It’s been called the traffic jam of the century, the world’s longest and biggest traffic jam, and it has left the Chinese government red-faced. As vehicles crawled soporifically on the Beijing-Zhangjiakou highway, and trucks lined up together for days on one of China’s busiest expressways, apart from the overwhelming frustration of it all, the question that arises is: just how good are China’s roads?
Over the years, the Chinese government has spent billions in upgrading its infrastructure. (For more, please read our new China BRIC report). And the country’s expressway network spans more than 40,000 miles, next only to the U.S. So why this mammoth jam? Although the majority of the Chinese and Western media have reported a traffic jam that has lasted for 11 days now at the time of writing this report, there have been conflicting versions of the details of the story. The gridlock apparently spans 60 miles and is caused by road construction happening on an expressway that stretches into Inner Mongolia – a region of rich coal reserves that helps fuel the world’s second largest economy. Evidence of that economy’s resourcefulness was on view when makeshift vendors set up shops selling noodles and tea to weary stranded truckers along the highway. At a premium.

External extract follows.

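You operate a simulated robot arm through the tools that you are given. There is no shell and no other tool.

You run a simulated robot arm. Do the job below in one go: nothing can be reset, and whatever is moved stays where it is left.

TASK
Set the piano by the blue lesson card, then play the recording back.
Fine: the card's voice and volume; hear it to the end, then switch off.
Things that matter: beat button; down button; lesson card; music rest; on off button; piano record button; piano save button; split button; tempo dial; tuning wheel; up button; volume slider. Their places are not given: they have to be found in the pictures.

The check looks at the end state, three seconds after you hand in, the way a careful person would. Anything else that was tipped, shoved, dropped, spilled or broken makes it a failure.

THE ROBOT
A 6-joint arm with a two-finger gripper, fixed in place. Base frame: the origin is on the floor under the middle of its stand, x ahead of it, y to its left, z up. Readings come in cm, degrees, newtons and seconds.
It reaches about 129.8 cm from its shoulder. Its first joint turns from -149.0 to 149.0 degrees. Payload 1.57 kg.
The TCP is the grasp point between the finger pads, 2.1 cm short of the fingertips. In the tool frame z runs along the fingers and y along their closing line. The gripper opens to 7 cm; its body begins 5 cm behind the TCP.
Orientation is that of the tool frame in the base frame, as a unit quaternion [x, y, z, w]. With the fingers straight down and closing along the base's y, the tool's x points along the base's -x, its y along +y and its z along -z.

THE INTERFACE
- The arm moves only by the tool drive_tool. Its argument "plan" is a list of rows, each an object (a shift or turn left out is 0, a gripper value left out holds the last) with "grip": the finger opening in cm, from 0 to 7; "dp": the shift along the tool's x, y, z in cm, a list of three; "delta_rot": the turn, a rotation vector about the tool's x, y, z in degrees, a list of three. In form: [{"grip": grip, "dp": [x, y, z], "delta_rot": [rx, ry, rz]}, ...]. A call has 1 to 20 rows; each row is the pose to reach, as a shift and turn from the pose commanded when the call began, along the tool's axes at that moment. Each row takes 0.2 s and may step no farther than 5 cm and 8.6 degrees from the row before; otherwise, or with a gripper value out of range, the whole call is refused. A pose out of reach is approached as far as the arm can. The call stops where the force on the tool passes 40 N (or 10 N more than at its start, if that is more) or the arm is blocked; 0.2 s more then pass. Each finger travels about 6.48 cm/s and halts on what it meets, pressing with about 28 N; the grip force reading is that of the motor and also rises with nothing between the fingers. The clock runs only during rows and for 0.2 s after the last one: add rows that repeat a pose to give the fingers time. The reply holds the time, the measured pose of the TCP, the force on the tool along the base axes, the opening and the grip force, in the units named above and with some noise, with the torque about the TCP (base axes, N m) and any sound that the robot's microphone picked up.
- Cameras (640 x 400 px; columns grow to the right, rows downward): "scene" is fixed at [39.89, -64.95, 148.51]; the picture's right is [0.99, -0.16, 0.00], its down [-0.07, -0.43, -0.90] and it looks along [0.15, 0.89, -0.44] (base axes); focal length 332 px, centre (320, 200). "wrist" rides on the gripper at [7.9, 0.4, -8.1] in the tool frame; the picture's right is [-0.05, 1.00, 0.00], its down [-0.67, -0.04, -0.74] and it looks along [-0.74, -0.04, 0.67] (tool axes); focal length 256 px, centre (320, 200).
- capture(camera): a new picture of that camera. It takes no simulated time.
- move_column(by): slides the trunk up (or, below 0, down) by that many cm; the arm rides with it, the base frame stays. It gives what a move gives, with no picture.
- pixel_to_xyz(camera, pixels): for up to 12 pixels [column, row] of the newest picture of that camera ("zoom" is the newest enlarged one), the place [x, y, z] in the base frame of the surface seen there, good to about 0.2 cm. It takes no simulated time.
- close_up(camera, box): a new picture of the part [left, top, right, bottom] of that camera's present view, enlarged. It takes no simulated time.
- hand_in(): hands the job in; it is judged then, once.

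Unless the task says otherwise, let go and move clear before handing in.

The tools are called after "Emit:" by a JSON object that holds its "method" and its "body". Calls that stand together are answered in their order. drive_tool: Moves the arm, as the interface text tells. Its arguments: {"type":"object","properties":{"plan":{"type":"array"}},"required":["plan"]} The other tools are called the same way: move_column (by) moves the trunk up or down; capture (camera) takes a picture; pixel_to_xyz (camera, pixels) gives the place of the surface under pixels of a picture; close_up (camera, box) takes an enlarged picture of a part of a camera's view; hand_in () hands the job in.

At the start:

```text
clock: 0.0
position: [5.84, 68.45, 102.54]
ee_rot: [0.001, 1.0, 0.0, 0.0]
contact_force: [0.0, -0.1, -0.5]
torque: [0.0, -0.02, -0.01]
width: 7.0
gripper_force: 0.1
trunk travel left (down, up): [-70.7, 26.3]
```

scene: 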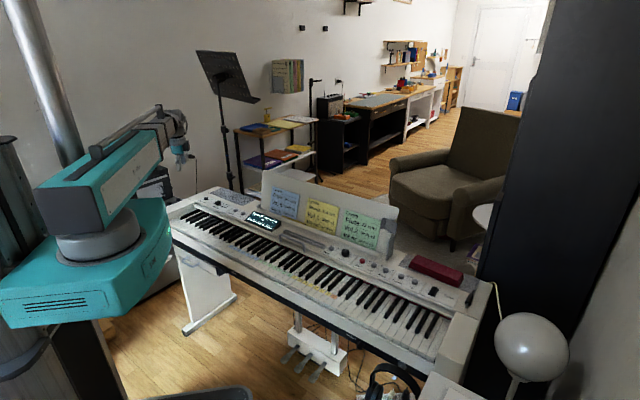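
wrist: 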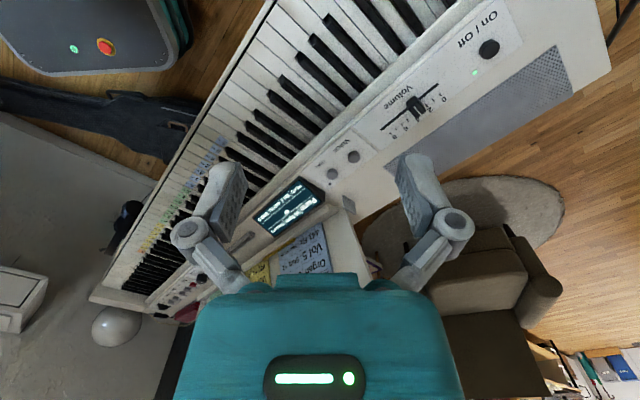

Traffic jams in Beijing are not new – China’s capital is reputed to have the worst commuter traffic in the world, according to a recent IBM survey. The city adds 1,900 new cars to its already choking roads every day. Its grey smog-covered skies are testimony to a city’s colossal growth and its accompanying effects. And a desperate Chinese government even undertook the unusual step of forcing cars to stay off on alternate days depending on an ‘odd and even’ system. That is, cars whose license plate ends in an odd number run on one day, and the next day, cars with license plates ending with an even number are allowed to be on the roads. It was this sort of car rationing that helped keep a fifth of Beijing cars off the roads during the Olympics. But this massive traffic jam of the past 11 days is not about Beijing’s choked streets.
The Beijing-Zhangjiakou highway narrows into a two-lane road as one inches further away from China’s prosperous north and into its less developed western frontier. Economically, these regions are just taking baby steps into the kind of prosperity that China’s developed Eastern and Northern provinces have known in the past few decades. There has been a clear drive by the Chinese government to develop these hitherto neglected areas and utilize their resources. Small wonder that much of the vehicles stuck on the expressway are mammoth coal trucks making their way to China’s booming Eastern provinces. Crucially, for all the expressways it has built, China has not managed to efficiently connect its interior provinces to its highly populated East by rail. As a result, this expressway remains congested most of the time, and to a great extent by dilapidated coal trucks, hence the construction work to try and repair and expand the road.
There are wider issues that can emerge from this unprecedented traffic jam. Concerns about China’s infrastructure, for one. Concerns about the extent to which it can absorb a one billion plus population and the demands it entails. Concerns about the growth of its economy. And really, one immediate concern: to transport all that coal in a better way.